Jika kondisinya demikian, kadang-kadang kita pun merasa serba salah. Bahkan perasaan tersisihkan, tak luput dari berbagai kemungkinan dalam benak kita. Dan pada saat yang bersamaan pula, kita terdiam sejenak sambil memperkirakan bahwa kita TIDAK DIBUTUHKAN. Sebuah perkiraan yang menyakitkan.
Terkait refleksi yang saya paparkan, saya teringat dengan pengalaman saya sendiri. Pernah suatu hari ibu mertua mengajak anak-anak saya untuk mengisi liburan dengan kegiatan pergi berenang. Pada saat itu saya berpikir untuk tidak mengantar anak-anak. Alasannya pun terlalu idealis. Terlalu unproduktif rasanya menghabiskan hari hanya untuk berenang dan pergi bermain. Begitulah alasan saya. Namun kemudian saya disadarkan oleh suami bahwa salah besar alasan yang saya pegang. Karena bagaimanapun, saya sebagai ibu dari anak-anak saya, selayaknya memberi perhatian kepada mereka dengan cara menyengaja. Dan tidak ada unsur unproduktif dalam agenda berenang bersama mereka. Karena kasih sayang yang saya berikan pada saat menemani mereka bermain air, itulah makna yang dalam untuk kebahagiaan mereka.
Anak memang membutuhkan ekspresi yang jelas dari sebuah kasih sayang yang diberikan orang tua. Mereka itu berada pada masa praoperasional konkret dimana segala sesuatu akan dipahami dan diterima dengan logis bila ada bentuk atau contoh yang nyata. Maka wajar adanya bila mereka merasa tak diperhatikan ketika kita bersikap datar. Dan mereka tidak mau tahu tentang kondisi kita yang sebenarnya. Pun ketika kita lelah selepas menunaikan amanah di luar rumah. Mereka tidak peduli. Yang ada dalam benak mereka hanyalah sebuah pertanyaan. Pertanyaan tentang perhatian yang mereka inginkan. Persoalannya, kadang-kadang kita terlampau menganggap sempit terhadap kesempatan yang ada. Kita seringkali merasa terbatas dengan waktu yang ada. Kita terlanjur menganggap bahwa waktu untuk anak hanya sebagian kecil dari rangkaian kegiatan kita. Padahal “quality time” bisa menjadi senjata ampuh yang mampu membeli hati mereka. Cara-caranya pun sederhana dan mudah untuk dibiasakan.

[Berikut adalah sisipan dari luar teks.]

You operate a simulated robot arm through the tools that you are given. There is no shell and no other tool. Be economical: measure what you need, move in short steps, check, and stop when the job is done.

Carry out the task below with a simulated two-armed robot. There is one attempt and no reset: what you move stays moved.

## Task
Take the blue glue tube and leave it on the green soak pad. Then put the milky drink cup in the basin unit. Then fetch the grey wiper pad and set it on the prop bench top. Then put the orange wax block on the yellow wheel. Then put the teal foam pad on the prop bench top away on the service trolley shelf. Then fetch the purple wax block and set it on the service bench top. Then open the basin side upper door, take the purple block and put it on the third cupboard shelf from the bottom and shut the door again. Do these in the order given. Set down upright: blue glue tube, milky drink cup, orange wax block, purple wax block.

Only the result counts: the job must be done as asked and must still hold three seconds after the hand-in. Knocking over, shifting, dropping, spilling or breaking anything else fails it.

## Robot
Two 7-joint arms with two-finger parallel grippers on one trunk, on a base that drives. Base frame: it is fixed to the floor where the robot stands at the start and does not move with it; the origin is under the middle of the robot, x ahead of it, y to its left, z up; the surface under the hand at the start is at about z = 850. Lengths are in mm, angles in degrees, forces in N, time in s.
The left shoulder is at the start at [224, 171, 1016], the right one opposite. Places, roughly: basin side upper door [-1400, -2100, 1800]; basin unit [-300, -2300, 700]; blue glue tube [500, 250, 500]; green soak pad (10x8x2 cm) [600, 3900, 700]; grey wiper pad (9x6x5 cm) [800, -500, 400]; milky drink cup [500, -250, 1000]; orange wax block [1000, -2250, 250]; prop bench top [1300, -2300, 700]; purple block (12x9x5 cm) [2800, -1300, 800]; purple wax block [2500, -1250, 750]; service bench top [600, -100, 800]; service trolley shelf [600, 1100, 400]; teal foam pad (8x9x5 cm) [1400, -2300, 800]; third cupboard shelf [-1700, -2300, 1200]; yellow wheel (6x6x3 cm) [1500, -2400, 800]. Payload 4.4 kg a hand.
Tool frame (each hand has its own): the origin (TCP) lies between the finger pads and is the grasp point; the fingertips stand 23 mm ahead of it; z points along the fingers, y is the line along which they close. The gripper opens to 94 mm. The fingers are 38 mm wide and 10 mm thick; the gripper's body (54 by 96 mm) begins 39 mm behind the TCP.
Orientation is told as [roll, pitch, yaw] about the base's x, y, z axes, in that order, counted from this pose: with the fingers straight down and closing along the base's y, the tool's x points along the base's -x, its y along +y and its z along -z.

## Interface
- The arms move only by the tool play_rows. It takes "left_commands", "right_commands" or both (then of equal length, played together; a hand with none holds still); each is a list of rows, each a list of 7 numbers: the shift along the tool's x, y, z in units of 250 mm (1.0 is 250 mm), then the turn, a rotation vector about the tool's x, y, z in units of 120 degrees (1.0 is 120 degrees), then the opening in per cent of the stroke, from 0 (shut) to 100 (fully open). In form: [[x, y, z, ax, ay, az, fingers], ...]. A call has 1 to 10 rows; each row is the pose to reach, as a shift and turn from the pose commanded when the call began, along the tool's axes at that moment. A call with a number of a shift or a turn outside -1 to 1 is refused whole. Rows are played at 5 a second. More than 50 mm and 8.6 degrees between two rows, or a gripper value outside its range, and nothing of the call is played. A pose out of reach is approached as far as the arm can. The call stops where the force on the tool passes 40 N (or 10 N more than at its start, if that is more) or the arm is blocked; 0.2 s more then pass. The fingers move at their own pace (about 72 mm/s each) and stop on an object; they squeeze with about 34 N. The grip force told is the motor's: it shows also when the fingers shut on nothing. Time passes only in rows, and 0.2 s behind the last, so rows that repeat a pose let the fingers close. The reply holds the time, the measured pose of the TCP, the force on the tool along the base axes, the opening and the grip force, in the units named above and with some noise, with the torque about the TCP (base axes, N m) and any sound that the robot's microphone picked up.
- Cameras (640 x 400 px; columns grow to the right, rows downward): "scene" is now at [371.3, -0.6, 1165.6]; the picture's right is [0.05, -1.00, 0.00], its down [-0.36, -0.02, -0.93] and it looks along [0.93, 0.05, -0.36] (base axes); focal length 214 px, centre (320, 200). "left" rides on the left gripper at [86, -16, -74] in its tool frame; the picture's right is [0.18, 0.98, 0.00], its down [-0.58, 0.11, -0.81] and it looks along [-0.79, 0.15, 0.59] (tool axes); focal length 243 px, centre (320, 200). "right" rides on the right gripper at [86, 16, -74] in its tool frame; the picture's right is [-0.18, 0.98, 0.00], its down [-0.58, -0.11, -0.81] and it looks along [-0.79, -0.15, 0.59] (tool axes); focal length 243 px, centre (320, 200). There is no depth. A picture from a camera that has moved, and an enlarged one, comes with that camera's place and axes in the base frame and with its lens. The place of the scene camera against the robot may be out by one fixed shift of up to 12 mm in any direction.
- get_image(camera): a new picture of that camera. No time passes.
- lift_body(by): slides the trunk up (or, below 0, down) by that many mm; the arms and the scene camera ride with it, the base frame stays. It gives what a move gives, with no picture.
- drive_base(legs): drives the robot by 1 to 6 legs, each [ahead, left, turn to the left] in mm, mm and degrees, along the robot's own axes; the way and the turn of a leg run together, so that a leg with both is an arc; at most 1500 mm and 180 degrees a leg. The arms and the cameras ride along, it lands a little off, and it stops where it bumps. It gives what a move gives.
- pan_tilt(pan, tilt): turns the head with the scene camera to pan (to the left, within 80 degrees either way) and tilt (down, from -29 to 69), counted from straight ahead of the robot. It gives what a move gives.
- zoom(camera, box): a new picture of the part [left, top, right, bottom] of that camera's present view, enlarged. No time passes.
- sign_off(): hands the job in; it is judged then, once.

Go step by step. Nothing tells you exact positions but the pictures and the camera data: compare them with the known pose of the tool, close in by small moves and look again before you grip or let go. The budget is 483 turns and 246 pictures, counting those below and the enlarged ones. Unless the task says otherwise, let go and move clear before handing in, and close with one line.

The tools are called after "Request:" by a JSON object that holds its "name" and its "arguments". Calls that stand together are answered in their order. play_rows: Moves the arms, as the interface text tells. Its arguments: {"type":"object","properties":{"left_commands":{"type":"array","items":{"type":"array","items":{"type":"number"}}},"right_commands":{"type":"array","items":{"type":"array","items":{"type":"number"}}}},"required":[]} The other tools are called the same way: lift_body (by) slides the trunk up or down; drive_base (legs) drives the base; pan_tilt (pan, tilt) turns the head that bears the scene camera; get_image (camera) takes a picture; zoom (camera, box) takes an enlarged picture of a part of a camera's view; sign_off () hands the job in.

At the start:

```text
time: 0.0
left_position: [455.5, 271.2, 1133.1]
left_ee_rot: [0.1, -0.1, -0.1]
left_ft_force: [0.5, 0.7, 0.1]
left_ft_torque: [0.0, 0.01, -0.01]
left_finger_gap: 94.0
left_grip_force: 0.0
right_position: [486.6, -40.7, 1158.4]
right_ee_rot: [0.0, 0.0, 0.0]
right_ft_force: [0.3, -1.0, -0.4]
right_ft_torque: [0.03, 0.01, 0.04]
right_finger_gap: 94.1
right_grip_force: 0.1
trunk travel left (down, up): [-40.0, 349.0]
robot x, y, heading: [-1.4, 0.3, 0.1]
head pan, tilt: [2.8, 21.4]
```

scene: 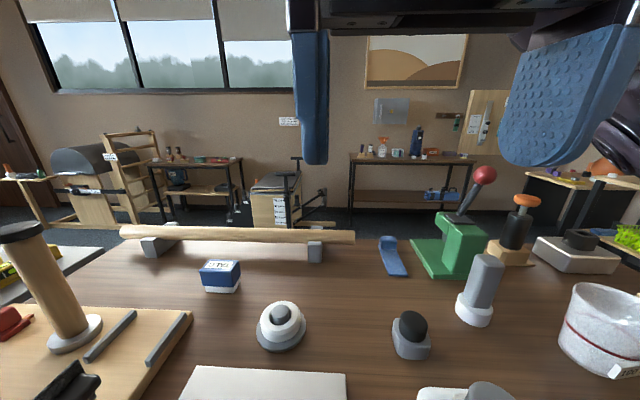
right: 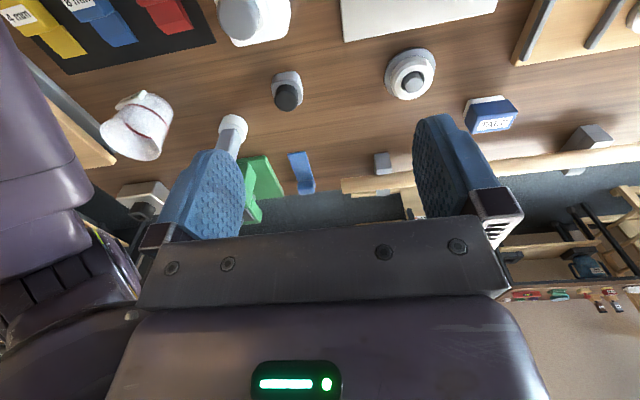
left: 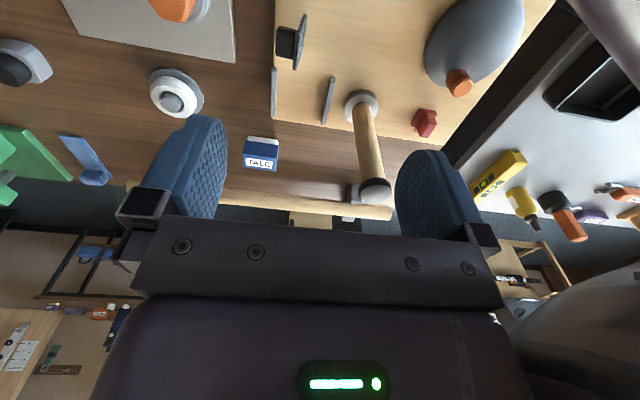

1. Menyalami dan mengajaknya tersenyum
2. Menanyakan kabar atau keadaannya
3. Menanyakan hal yang lebih emosional terkait apakah punya masalah atau tidak
4. Membacakan cerita sederhana atau ensiklopedia yang sangat diminati
5. Sesekali, menyuapinya sebagai bentuk “kangenan”. Hal ini tidak baik dilakukan setiap hari jika sang anak sudah berusia lebih dari tiga tahun.
6. Mengerjakan sesutau secara bersama-sama seperti merakit mainan dan atau sejenisnya
7. Sesekali membawakan kejutan berupa hadiah yang paling disukai
8. Memberikan sebuah janji untuk diajak ke sebuah tempat atau untuk dibelikan sesuatu
9. Membuat jadwal atau rencana selama satu bulan ke depan atau lebih
10. Sesekali, menghabiskan waktu seharian penuh bersama mereka
Semoga “sharing” ini bermakna dalam untuk Ayah Bunda sekalian. Dan ketika kita senantiasa berjaga-jaga untuk memberikan perhatian yang memadai pada mereka, maka konteks-konteks seperti anak lebih betah bersama nenek kakeknya, anak lebih berminat terhadap mainan, anak bermasalah di sekolahnya, anak menjadi “problem maker”di lingkungan sosialnya, insyaAllah terminimalisir. Bahkan semakin kita mendekatinya dengan sepenuh hati, maka terbangunlah sebuah klimaks yang diistilahkan dengan “bonding”, dimana akan terjalin sebuah ikatan emosional yang dahsyat antara kita dengan anak-anak kita. Dan dari ikatan emosional semacam ini, semakin terkoneksilah sel-sel otak mereka sehingga lebih besarlah kemungkinannya untuk menjadi pribadi yang brilian dan meraih kecerdasan yang mumpuni.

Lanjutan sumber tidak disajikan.